8.厚生年金保険に加入した場合のほか、国会議員や地方議員になった場合には、給与や賞与の額に応じて、老齢厚生年金の一部または全部が支給停止となる場合があります。(繰上げ請求した老齢基礎年金は支給停止されません。)

9.繰上げ請求した老齢年金は、65歳になるまでの間、遺族厚生年金や遺族共済年金などの他の年金と併せて受給できず、いずれかの年金を選択することになります。

10.繰上げ請求した日以後は、国民年金の寡婦年金は支給されません。寡婦年金を受給中の方は、寡婦年金の権利がなくなります。

11.繰上げ請求した日以後は、事後重症などによる障害基礎(厚生)年金を請求することができません。(治療中の病気や持病がある方は注意してください。)

12.老齢厚生年金の繰上げ請求をした場合、厚生年金保険の長期加入者や障害者の特例措置を受けることができなくなります。

13.老齢厚生年金や退職共済年金を受給中の方が繰上げ請求すると、これらの年金に定額部分の支給がある場合は、定額部分は支給停止されます。

***転記、以上***

なお、この中で特に注意いただきたい点や専門用語などで分かりにくいかなぁと思われる点を少し補足しておきます。

まず、3番ですが、繰上げ受給の請求後は取り消しできないとあります。例えば、収入確保のために年金の繰上げ受給の請求をしたけれど、仕事が決まって収入を確保できそうだから、やっぱり繰上げをやめますとというのはできないということです。

続いて4番。国民年金の任意加入や保険料追納はできなくなるとあります。国民年金というのは、20歳から60歳までの40年間掛金を払ったりして加入すると、満額の金額がもらえます。令和4年の満額の基礎(国民)年金は777,800円です。

ただ、掛金を払っていないなどの期間があると、その期間に応じて、満額の金額から減額されます。

ですので、満額をもらうために、40年間に満たない期間分を60歳以降に任意加入をしたり、免除を受けていた期間の追納ができたりする制度があります。

この任意加入や追納が繰上げ受給をすると利用できなくなるということになります。

そして、7番。

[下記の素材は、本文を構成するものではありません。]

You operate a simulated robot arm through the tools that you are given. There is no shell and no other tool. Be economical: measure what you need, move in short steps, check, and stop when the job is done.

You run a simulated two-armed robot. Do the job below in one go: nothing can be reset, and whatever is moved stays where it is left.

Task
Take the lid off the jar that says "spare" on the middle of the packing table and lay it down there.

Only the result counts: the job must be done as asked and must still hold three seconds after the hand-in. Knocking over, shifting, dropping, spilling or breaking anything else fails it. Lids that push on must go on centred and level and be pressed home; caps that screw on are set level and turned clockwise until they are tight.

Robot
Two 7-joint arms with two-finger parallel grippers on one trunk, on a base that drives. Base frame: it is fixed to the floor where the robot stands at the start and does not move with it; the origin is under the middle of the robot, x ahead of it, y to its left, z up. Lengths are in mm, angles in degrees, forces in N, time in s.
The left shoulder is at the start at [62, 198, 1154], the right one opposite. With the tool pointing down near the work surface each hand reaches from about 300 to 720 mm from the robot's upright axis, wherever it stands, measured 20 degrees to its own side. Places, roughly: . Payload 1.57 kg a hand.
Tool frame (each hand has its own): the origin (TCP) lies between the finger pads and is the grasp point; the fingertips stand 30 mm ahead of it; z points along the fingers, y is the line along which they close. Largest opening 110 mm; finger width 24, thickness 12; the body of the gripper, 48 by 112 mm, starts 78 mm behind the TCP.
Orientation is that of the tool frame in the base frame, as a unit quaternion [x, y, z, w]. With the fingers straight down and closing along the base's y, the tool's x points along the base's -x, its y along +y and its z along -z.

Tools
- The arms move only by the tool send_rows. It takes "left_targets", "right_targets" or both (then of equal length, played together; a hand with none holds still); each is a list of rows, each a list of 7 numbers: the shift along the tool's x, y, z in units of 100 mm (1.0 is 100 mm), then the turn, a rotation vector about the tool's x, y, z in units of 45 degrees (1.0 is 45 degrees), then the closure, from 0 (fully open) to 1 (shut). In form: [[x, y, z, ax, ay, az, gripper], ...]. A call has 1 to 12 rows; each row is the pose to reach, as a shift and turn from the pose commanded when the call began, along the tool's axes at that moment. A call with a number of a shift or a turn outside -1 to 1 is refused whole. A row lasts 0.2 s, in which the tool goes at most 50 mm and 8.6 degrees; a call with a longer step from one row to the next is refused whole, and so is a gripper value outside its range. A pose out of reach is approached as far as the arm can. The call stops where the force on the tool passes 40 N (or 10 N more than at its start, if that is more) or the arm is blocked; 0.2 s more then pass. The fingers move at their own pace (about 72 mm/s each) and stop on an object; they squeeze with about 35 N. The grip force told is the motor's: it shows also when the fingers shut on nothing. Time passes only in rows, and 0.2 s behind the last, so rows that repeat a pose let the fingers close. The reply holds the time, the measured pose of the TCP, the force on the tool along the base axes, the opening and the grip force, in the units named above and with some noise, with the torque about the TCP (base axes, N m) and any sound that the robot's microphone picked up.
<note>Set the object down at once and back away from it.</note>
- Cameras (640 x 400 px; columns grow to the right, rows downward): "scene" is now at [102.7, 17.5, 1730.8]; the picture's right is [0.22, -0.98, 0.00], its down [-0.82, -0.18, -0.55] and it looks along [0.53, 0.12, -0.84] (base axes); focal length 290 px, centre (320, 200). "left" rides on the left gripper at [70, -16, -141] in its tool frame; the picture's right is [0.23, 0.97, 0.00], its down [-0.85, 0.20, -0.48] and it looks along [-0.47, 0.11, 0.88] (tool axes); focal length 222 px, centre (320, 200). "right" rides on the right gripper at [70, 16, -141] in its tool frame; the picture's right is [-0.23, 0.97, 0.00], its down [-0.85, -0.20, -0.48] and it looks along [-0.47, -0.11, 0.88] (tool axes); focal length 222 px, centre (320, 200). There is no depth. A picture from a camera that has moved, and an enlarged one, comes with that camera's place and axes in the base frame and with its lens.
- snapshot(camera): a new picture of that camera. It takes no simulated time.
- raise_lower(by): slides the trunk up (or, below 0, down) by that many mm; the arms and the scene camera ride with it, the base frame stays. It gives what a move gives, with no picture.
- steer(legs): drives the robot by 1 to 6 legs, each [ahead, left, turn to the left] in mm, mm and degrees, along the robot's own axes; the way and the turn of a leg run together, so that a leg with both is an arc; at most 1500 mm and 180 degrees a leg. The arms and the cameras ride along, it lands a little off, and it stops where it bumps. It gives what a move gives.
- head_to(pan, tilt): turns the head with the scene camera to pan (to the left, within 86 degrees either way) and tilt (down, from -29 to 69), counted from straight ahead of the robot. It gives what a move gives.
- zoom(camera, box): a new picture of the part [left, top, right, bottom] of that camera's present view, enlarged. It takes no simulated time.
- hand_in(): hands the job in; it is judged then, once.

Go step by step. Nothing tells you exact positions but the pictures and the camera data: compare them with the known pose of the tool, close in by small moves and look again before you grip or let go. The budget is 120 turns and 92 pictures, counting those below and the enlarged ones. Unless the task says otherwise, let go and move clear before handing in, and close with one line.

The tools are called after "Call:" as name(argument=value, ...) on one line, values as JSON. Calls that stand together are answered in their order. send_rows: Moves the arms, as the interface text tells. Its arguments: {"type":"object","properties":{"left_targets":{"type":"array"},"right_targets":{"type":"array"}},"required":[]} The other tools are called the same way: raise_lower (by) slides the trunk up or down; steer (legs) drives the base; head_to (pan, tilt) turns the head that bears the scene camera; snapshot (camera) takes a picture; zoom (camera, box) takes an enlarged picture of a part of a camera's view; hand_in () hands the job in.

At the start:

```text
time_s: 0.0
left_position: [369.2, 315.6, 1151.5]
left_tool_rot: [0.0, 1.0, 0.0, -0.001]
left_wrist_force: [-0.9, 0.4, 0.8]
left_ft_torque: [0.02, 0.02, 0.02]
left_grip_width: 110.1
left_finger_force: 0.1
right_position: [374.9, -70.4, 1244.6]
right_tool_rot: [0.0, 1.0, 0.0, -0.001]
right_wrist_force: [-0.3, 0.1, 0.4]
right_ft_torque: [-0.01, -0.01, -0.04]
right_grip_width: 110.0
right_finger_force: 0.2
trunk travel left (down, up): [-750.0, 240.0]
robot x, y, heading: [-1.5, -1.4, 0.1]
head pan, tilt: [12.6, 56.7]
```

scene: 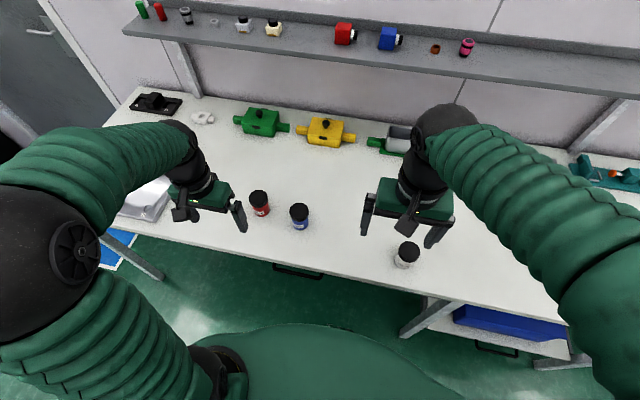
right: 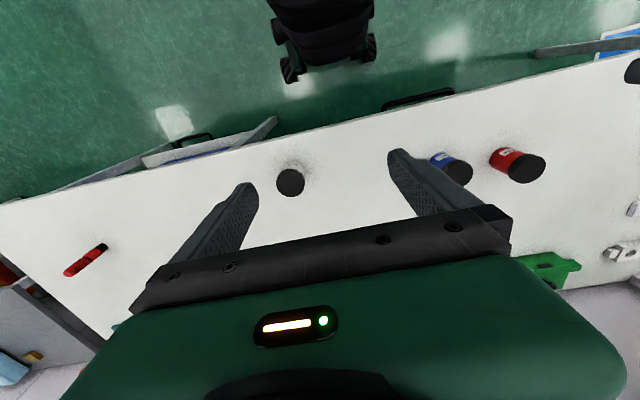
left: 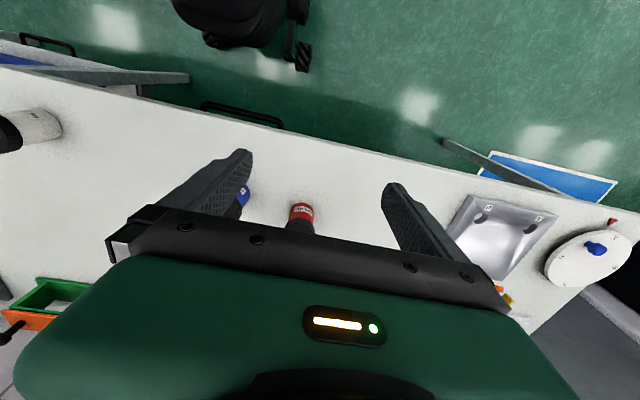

雇用保険から給付を受けている場合も注意が必要ということです。基本手当というのは、いわゆる失業保険ですが、こういった給付を受けていて、年金の繰上げ受給をすると、年金の一部または全額が支給停止になる、もらえないということですので、この点は要注意ですね。

最後に11番。少し専門的な話になりますが、治療中の病気等がある方は注意が必要とあります。というのは、ここに書いてある障害年金の事後重症の請求ができなくなるからです。事後重症というのは、障害認定日において障害年金が受給できる障害状態に該当していなくても、障害認定日から65歳までの間に障害年金が受給できる障害状態に該当したら、その時点で障害年金の請求をすることで障害年金が受給できるようになるという制度です。

障害年金をもらえれば、障害の状態によっては老齢年金よりも多くなることもありますし、支給される金額は変わらなくても障害年金は非課税ですので実際の受取額は変わってくる可能性があります。

ですので、治療中の病気等がある方は注意が必要ということです。

まとめ

今回は65歳よりも前に年金をもらう方法ということで、老齢年金の繰上げ受給についてご説明しました。

60歳~65歳の収入が少し心配という方や85歳や90歳まで長生きする自信がないという方は、是非ご検討ください。